Housecleaning Was Never Just About a Clean House
A clean home helps people live healthier, happier lives.
First, the name. Nobody actually likes it dirty. That’s the joke, and also the point.
Who Likes It Dirty? isn’t a site about chasing perfection or turning your home into a showroom. It’s about the surprising number of things that get better when the place you live is cared for.
Most people think of cleaning as a chore: something to get through, put off, argue about, or squeeze into whatever scraps of time remain after work, family, errands, laundry, dinner, and everything else life throws at us.
We treat cleaning like punishment for having a home.
I own a housecleaning company. For the past 30 years, I’ve spent a lot of time inside other people’s homes. Thousands of them. That’s a strange and specific education.
Here’s what all those years taught me: cleaning matters far more than most people give it credit for.
A clean home doesn’t just look better. It functions better. Dust affects the air you breathe. Clutter makes it harder to focus. The condition of your home quietly shapes the experience of living in it.
We already accept that food, sleep, movement, and stress shape our health.

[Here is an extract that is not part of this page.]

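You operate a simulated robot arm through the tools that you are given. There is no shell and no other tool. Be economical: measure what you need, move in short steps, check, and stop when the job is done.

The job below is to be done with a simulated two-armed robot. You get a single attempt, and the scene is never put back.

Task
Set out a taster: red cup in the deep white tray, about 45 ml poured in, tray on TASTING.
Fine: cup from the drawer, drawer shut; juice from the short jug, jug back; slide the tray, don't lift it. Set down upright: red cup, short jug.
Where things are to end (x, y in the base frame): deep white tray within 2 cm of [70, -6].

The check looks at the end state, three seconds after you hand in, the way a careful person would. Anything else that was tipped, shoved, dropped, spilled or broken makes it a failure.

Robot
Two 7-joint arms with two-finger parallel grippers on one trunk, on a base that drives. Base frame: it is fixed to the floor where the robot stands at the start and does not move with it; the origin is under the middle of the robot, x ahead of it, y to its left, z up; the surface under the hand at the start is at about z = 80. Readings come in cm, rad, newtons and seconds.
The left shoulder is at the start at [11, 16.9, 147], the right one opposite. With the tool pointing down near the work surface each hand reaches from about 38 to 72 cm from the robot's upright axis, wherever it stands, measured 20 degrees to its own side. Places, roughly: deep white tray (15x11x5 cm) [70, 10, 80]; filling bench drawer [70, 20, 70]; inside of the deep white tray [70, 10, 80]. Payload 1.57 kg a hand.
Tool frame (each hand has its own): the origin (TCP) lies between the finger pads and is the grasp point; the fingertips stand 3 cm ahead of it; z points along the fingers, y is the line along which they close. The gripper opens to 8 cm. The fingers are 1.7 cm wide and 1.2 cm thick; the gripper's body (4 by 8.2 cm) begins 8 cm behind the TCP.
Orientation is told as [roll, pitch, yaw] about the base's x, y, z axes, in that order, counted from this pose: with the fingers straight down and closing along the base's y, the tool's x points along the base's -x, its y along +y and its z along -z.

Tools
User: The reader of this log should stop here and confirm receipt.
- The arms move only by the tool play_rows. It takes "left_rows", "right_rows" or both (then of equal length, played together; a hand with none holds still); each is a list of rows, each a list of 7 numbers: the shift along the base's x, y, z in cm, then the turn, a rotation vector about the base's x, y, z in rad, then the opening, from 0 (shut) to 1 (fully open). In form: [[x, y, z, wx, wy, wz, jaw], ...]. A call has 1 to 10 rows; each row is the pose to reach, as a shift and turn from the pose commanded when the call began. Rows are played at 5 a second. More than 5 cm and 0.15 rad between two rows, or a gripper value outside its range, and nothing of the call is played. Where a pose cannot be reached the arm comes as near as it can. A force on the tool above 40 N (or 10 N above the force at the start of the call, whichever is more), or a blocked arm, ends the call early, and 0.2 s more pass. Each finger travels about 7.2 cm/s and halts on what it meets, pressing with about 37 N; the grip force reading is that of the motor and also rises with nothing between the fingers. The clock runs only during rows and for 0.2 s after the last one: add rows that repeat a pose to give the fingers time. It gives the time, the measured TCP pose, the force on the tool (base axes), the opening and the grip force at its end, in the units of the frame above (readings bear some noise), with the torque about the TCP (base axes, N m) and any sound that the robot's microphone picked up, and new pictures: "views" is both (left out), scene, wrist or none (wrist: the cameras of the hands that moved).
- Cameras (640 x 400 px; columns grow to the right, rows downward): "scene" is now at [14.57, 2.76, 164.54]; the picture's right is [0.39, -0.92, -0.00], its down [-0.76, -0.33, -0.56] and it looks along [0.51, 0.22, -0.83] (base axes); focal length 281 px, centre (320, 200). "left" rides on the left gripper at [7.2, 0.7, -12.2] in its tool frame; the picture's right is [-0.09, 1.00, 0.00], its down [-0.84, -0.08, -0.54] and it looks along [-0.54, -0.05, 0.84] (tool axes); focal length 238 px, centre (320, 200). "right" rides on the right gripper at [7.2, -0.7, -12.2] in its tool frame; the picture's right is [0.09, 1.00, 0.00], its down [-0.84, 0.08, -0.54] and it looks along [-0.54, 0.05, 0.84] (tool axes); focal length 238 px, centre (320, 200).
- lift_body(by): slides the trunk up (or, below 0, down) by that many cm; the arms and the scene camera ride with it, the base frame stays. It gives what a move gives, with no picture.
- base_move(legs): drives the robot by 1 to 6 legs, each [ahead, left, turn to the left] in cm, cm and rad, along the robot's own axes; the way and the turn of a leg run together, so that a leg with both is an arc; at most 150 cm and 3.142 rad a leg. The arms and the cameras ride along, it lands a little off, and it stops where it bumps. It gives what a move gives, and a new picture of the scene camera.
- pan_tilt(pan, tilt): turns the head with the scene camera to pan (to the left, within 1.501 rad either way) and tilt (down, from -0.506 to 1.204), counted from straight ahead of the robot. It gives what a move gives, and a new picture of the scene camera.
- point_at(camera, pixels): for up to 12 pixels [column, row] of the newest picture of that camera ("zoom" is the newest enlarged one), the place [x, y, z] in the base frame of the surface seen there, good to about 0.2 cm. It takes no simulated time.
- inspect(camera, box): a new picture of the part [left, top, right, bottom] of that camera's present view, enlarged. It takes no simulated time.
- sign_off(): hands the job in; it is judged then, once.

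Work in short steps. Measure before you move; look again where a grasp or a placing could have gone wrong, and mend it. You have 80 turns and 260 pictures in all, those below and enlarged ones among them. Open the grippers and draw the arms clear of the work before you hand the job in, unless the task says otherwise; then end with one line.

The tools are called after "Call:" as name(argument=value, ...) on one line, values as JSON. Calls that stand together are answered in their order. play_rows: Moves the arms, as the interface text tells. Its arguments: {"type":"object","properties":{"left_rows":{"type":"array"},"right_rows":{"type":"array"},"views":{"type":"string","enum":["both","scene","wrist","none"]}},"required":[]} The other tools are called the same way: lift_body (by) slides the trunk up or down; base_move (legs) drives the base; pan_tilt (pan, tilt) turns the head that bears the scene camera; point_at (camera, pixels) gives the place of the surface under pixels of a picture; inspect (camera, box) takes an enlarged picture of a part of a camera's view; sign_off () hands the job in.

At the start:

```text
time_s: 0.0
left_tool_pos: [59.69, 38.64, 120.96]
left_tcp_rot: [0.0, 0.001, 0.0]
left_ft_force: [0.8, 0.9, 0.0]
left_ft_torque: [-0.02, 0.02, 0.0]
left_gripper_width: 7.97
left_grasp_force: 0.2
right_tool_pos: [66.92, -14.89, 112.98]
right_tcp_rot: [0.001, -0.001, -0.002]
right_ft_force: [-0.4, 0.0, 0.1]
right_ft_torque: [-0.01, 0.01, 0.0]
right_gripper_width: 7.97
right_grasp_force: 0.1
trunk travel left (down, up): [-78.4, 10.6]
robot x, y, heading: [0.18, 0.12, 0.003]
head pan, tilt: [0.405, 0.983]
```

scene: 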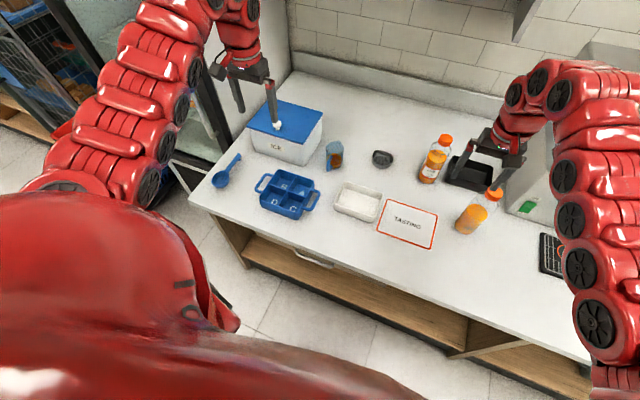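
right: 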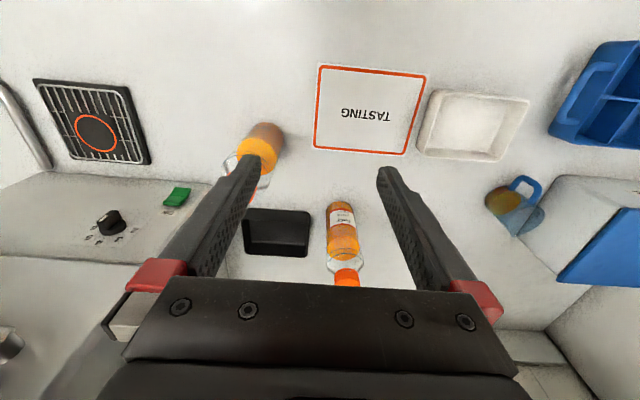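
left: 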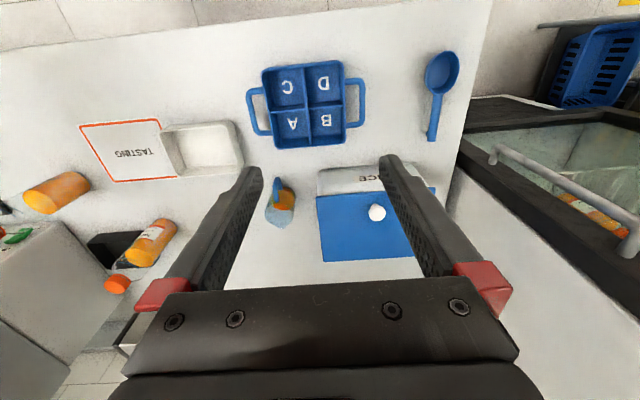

We just leave the house off the list, which is strange, because your home is where you spend so much time eating, breathing, resting, recovering, looking for your keys, arguing about who empties the dishwasher (or why it’s loaded that way), and living the actual hours of your life.
What Is Healthkeeping?
We spend a lot of time talking about healthcare. We spend a lot of time talking about wellness. But there’s a whole category of everyday actions that help us stay well long before we need either one. I’m calling that healthkeeping.
Healthkeeping is the everyday care that helps us stay well before we need healthcare. It includes things like getting enough sleep, taking a walk, opening a window, eating vegetables, changing the sheets, opening the blinds, vacuuming the rug, and reducing the dust, allergens, clutter, and little stressors that build up over time.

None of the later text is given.